======== MATERIAL ========

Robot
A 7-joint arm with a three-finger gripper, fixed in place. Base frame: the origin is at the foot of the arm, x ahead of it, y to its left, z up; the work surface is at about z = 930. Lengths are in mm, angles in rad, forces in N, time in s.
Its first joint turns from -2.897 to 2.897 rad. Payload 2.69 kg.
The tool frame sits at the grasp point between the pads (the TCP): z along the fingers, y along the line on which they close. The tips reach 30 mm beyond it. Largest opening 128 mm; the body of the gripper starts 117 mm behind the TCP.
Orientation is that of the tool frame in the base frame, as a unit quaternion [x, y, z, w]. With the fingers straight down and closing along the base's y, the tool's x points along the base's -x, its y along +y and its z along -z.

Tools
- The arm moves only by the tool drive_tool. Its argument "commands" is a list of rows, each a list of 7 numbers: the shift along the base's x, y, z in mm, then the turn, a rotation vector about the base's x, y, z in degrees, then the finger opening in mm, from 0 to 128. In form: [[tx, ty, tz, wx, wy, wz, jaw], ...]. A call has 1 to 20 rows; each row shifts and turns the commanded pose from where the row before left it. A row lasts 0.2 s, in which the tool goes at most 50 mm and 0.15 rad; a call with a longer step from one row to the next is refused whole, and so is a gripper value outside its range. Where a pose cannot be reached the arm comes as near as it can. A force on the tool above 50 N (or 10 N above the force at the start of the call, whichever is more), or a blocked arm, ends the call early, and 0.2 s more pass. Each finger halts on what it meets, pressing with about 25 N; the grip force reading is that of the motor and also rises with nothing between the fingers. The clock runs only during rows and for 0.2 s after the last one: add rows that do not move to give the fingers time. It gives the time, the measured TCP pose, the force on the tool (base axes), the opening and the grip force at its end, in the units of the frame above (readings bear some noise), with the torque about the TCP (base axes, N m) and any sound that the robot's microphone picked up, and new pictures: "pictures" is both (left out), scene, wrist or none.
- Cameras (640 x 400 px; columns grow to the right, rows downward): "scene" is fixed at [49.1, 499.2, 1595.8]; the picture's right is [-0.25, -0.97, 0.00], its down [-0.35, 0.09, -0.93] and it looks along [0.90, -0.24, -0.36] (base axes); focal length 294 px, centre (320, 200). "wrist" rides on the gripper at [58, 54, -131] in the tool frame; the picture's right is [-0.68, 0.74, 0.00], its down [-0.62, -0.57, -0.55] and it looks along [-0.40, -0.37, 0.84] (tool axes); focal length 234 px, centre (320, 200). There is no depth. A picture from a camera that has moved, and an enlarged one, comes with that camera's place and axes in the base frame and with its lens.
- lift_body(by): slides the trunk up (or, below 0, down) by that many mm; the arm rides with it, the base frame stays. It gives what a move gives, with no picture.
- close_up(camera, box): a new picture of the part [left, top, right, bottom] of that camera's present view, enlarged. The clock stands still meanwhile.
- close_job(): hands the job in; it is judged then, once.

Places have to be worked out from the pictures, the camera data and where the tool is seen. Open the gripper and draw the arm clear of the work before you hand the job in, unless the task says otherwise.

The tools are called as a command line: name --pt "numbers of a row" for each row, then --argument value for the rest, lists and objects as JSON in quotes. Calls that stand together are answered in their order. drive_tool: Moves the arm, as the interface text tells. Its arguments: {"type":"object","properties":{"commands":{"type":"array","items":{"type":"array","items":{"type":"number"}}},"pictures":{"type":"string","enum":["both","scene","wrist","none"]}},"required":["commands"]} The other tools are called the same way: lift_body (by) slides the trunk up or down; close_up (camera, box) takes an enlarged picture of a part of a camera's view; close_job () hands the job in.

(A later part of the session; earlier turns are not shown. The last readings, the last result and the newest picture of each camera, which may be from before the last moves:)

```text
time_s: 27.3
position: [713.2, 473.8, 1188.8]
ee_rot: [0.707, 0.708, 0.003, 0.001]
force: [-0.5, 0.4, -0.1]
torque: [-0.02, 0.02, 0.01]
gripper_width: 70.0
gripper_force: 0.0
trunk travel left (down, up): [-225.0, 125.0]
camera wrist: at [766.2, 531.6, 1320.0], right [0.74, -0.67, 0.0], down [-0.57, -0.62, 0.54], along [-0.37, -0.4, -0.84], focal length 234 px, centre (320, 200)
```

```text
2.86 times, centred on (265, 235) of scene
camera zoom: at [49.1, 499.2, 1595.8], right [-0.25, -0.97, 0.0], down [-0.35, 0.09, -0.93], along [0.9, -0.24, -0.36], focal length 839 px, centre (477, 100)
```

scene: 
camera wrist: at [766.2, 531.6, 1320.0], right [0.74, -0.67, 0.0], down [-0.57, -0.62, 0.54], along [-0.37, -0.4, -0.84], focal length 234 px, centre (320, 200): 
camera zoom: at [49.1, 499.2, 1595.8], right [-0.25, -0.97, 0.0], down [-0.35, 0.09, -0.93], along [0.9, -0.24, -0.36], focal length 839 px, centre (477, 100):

======== ARTICLE ========

By RYAN MCDONALD

Marriage marks a significant moment in the lives of a couple that choose to enter into it. Given the deeply personal nature of getting married, it is easy to lose sight of the legal implications.

Of particular importance is the consequence of getting married in relation to your estate. In other words, what will happen to all the things that you and your partner own and owe, both prior to and during the course of the marriage, when your marriage is eventually dissolved by death or divorce?

This is governed by the matrimonial property regime a couple enter into. It is vital that both parties to a marriage obtain unbiased professional advice as to the advantages and disadvantages of the available matrimonial property regimes. This article will elaborate on the three matrimonial property regimes that could apply to a marriage.

The default matrimonial property regime is the so-called ‘in community of property’ regime. This is the matrimonial property regime that will apply in the ordinary course of events. Should a couple wish to opt out of this system then they will need to do so explicitly via an antenuptial contract (ANC). The easiest way to think of marriage in community of property is that everything is shared. This means that each spouse is a co-owner of a joint estate in undivided and divisible half-shares. As a general rule, everything that either spouse owns or owes prior to the marriage becomes part of this joint estate. The same applies to assets and debts that are accumulated during the course of the marriage. Upon dissolution, liabilities are settled from the joint estate and the remainder is distributed equally between the parties.

========

> **PROBLEMS**
(a) This exercise asks for the lines from the line with "Its first joint" to the line with "- The arm moves", both lines included, set down exactly and with nothing else. Leave out blank lines and number the others, starting at 1.
(b) Write the next part of the article, the one that starts with "By RYAN MCDONALD".

> **ANSWERS TO THE PROBLEMS**
(a)
1. Its first joint turns from -2.897 to 2.897 rad. Payload 2.69 kg.
2. The tool frame sits at the grasp point between the pads (the TCP): z along the fingers, y along the line on which they close. The tips reach 30 mm beyond it. Largest opening 128 mm; the body of the gripper starts 117 mm behind the TCP.
3. Orientation is that of the tool frame in the base frame, as a unit quaternion [x, y, z, w]. With the fingers straight down and closing along the base's y, the tool's x points along the base's -x, its y along +y and its z along -z.
4. Tools
5. - The arm moves only by the tool drive_tool. Its argument "commands" is a list of rows, each a list of 7 numbers: the shift along the base's x, y, z in mm, then the turn, a rotation vector about the base's x, y, z in degrees, then the finger opening in mm, from 0 to 128. In form: [[tx, ty, tz, wx, wy, wz, jaw], ...]. A call has 1 to 20 rows; each row shifts and turns the commanded pose from where the row before left it. A row lasts 0.2 s, in which the tool goes at most 50 mm and 0.15 rad; a call with a longer step from one row to the next is refused whole, and so is a gripper value outside its range. Where a pose cannot be reached the arm comes as near as it can. A force on the tool above 50 N (or 10 N above the force at the start of the call, whichever is more), or a blocked arm, ends the call early, and 0.2 s more pass. Each finger halts on what it meets, pressing with about 25 N; the grip force reading is that of the motor and also rises with nothing between the fingers. The clock runs only during rows and for 0.2 s after the last one: add rows that do not move to give the fingers time. It gives the time, the measured TCP pose, the force on the tool (base axes), the opening and the grip force at its end, in the units of the frame above (readings bear some noise), with the torque about the TCP (base axes, N m) and any sound that the robot's microphone picked up, and new pictures: "pictures" is both (left out), scene, wrist or none.

(b)
It should also be noted that a spouse in a marriage in community of property has limited capacity to act in relation to certain transactions. An example of this would be the selling of immovable property, where written consent from the other spouse is required. The primary downside of this regime is that the insolvency of one spouse will necessarily lead to the other spouse also being insolvent.

The second matrimonial property regime to consider is the so called ‘out of community of property’ regime. As already mentioned, a couple seeking to deviate from the default in community system must do so explicitly via an ANC. Should a couple wish to enter into a property regime that is totally out of community of property, they will also need to explicitly exclude the accrual system (more on this later).  A marriage out of community of property can be thought of as a ‘share nothing’ marriage. No joint estate is created when the parties get married and as such there is nothing to divide when the marriage is dissolved, as each party already technically has their own, separate estate.

An ANC must be signed prior to the marriage by both parties and an attorney who is also a notary public. Once this is done, the ANC must be forwarded to the deed’s office in the area where the parties reside to be registered. Registration must be affected within three months of the date it was signed by the notary public.

The final possible matrimonial property regime is ‘out of community of property, with accrual’. As with out of community of property, this regime must be entered into via an ANC. It can be thought of as “share some things, eventually”. When the marriage is dissolved, the growth of each spouses’ estate is calculated. The difference in the Rand value of the growth is then worked out and half of this amount is given to the spouse whose estate grew the least.

This system is arguably the most equitable of the three as it ensures that the spouse who takes on a non-economically active role in the relationship is protected (whilst s/he may have an extremely important role in other respects). Unfortunately entering into an ANC has a cost implication (consulting with a notary attorney and getting the ANC registered at the deeds office), but this might be a small price to pay in the long run.

RHODES UNIVERSITY LAW CLINIC HELPING YOU

The Rhodes University Law Clinic strives to improve access to justice through the provision of free legal services to indigent people in most areas of law. In addition to its New Street offices, Law Clinic staff are available to clients at the Assumption Development Centre (Konongendi), Nceme Street, Joza, every Thursday from 9am-12pm.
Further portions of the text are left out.